-- Start of Raw records --
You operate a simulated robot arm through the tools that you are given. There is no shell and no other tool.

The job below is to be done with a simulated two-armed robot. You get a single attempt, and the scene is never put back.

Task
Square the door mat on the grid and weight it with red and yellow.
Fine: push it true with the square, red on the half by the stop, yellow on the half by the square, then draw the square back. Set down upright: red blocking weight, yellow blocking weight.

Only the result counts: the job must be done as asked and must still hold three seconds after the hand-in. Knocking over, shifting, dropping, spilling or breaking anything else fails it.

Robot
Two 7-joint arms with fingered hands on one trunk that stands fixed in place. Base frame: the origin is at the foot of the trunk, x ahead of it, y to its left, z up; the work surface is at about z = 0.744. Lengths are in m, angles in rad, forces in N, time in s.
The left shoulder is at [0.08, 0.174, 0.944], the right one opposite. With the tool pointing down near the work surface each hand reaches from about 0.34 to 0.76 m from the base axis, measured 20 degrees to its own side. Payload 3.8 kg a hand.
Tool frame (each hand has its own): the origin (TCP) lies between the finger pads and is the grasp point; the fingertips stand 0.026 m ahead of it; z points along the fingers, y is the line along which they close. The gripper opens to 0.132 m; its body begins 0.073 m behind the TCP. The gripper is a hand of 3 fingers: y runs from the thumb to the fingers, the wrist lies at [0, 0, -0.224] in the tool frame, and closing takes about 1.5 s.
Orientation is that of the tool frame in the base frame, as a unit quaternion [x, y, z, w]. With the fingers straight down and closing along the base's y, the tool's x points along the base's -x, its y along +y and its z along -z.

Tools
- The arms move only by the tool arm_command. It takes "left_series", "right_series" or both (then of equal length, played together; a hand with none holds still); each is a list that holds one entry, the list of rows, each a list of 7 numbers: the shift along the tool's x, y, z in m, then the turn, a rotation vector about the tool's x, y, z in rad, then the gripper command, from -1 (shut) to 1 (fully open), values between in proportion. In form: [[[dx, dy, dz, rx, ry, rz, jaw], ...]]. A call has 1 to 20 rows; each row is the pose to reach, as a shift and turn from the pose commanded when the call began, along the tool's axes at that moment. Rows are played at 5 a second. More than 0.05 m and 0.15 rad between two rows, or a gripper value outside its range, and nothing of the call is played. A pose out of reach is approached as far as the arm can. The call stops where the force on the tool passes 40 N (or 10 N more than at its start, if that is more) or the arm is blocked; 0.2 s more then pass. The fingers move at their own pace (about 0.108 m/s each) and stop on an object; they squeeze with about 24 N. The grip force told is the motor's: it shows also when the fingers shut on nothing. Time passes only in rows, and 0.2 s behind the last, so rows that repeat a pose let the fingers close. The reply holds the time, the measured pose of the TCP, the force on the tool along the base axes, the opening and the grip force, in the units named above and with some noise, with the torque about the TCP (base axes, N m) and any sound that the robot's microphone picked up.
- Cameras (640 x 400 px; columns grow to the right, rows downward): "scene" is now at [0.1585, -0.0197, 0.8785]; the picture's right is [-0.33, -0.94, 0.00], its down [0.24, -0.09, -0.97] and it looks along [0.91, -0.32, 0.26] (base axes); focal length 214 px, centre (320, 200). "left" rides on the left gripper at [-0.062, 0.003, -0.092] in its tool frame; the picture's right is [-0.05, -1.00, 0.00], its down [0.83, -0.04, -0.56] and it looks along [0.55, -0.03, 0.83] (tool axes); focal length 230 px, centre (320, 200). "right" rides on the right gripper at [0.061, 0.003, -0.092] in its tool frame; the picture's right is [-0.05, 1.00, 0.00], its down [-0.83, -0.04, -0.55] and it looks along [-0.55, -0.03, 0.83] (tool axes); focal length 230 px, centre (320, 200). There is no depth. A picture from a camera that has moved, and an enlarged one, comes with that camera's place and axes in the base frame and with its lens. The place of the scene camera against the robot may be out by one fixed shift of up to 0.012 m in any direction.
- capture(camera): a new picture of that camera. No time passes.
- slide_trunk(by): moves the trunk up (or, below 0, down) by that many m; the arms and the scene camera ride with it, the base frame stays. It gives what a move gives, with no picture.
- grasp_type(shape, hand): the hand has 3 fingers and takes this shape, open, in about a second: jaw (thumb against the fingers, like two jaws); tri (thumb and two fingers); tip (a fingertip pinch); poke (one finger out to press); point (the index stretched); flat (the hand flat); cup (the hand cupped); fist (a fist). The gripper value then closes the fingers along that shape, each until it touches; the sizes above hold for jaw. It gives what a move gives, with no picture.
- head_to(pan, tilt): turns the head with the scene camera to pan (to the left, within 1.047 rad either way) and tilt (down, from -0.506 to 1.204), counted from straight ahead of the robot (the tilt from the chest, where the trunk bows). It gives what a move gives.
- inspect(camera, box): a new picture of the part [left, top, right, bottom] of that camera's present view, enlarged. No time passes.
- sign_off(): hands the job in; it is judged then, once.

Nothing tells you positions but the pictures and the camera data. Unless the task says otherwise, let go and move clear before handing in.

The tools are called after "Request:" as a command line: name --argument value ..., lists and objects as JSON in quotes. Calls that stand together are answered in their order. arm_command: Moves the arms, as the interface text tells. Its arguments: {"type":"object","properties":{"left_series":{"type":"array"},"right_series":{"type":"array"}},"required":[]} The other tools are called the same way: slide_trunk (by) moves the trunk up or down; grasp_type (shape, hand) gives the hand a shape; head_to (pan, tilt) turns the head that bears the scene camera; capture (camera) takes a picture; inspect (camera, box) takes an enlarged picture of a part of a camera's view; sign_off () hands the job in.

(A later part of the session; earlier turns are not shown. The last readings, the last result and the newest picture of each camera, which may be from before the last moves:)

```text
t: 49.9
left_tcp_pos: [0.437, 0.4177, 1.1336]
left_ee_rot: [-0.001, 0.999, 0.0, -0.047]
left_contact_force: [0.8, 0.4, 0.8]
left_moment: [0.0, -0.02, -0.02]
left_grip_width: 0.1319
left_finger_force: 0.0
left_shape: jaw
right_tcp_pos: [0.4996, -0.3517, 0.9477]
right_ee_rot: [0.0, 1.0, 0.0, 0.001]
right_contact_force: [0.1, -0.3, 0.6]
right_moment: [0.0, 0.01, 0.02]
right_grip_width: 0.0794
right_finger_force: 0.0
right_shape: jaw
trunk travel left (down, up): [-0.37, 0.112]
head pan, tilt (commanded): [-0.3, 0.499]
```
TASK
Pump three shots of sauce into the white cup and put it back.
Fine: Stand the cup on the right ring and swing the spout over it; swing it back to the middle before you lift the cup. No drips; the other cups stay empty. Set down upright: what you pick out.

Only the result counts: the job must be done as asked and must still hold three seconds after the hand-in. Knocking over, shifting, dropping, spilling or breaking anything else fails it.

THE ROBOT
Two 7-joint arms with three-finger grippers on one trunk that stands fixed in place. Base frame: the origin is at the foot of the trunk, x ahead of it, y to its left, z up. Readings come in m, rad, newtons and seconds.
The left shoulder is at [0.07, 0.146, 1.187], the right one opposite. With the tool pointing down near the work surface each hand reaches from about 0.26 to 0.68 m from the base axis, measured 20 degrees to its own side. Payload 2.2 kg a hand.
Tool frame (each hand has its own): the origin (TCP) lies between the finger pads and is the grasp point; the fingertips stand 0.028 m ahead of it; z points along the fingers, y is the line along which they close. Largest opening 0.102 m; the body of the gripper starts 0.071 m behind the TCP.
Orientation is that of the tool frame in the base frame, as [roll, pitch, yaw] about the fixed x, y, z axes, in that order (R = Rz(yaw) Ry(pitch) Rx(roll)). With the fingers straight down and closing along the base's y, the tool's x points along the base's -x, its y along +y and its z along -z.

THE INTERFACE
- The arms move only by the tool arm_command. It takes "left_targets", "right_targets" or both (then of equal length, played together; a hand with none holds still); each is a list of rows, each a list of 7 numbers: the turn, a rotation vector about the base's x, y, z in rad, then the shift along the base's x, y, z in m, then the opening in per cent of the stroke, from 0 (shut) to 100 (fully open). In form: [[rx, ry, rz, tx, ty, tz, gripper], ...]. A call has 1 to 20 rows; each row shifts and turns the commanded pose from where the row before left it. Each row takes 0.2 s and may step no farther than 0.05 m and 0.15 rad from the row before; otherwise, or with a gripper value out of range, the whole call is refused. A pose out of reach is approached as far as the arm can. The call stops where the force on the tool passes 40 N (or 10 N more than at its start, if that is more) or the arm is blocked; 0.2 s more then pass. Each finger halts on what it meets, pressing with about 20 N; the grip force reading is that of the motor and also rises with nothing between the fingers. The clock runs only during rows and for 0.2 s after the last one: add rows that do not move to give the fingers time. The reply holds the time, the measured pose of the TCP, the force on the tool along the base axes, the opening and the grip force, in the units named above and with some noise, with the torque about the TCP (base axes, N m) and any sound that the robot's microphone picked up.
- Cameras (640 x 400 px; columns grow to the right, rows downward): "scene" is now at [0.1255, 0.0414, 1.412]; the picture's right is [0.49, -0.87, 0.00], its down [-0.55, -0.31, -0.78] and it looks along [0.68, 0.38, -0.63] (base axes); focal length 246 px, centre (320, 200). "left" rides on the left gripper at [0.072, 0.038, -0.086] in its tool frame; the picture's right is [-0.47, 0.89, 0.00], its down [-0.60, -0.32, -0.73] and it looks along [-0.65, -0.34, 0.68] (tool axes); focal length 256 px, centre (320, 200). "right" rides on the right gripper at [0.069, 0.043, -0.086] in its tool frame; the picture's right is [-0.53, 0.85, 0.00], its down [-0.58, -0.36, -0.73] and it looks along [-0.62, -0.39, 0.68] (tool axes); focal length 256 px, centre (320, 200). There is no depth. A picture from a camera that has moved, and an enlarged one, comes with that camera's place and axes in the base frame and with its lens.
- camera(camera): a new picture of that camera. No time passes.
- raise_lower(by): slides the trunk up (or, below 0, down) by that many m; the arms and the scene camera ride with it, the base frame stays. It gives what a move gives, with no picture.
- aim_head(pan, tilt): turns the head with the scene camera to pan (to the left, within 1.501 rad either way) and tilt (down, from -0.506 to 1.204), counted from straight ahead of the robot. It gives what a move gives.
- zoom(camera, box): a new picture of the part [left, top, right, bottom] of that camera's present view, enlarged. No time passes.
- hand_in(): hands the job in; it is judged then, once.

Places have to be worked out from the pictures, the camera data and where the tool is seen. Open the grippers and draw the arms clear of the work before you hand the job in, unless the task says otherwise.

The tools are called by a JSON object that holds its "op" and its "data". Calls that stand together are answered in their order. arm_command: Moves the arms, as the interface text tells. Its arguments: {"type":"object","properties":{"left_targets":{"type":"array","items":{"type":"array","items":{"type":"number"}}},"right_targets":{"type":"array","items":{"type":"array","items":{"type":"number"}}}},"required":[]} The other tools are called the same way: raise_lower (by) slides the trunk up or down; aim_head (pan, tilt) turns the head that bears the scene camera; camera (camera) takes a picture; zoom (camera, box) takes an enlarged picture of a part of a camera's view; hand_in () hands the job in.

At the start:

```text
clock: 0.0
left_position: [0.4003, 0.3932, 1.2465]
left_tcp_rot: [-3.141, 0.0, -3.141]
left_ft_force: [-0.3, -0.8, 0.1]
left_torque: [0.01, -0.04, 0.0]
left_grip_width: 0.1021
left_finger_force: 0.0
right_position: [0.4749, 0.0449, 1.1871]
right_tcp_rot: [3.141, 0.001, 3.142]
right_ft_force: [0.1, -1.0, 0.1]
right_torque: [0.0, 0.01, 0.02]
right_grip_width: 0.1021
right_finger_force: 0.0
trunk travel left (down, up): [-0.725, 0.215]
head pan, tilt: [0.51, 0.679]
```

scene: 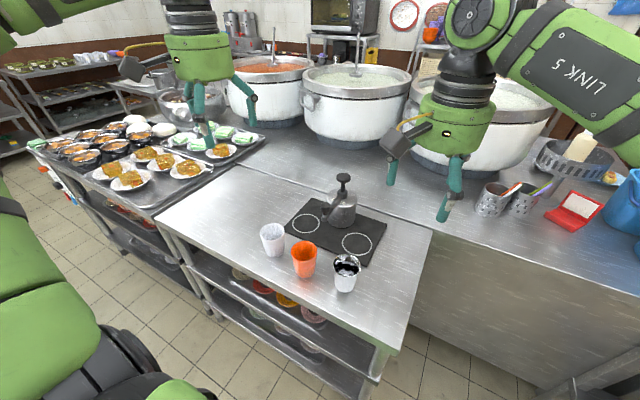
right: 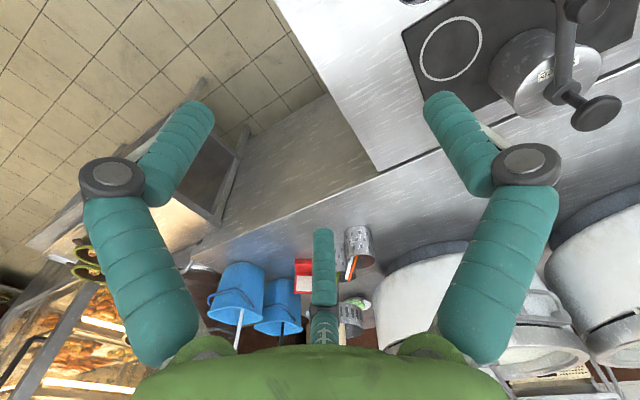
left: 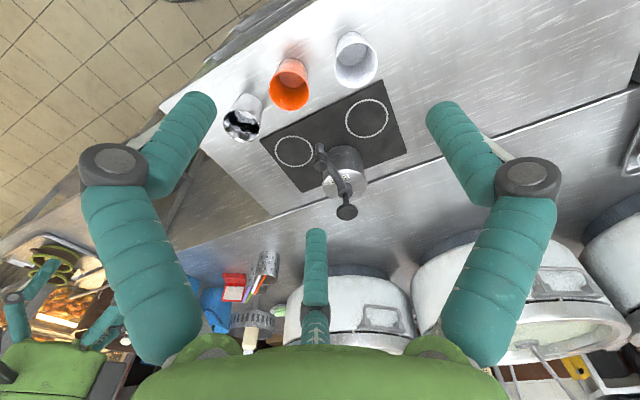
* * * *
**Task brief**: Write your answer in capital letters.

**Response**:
-- End of Raw records --
**Task brief**: Exactly as they stand, set down the lines from the top of the data through the line with "Fine: push it".

**Response**:
You operate a simulated robot arm through the tools that you are given. There is no shell and no other tool.

The job below is to be done with a simulated two-armed robot. You get a single attempt, and the scene is never put back.

Task
Square the door mat on the grid and weight it with red and yellow.
Fine: push it true with the square, red on the half by the stop, yellow on the half by the square, then draw the square back. Set down upright: red blocking weight, yellow blocking weight.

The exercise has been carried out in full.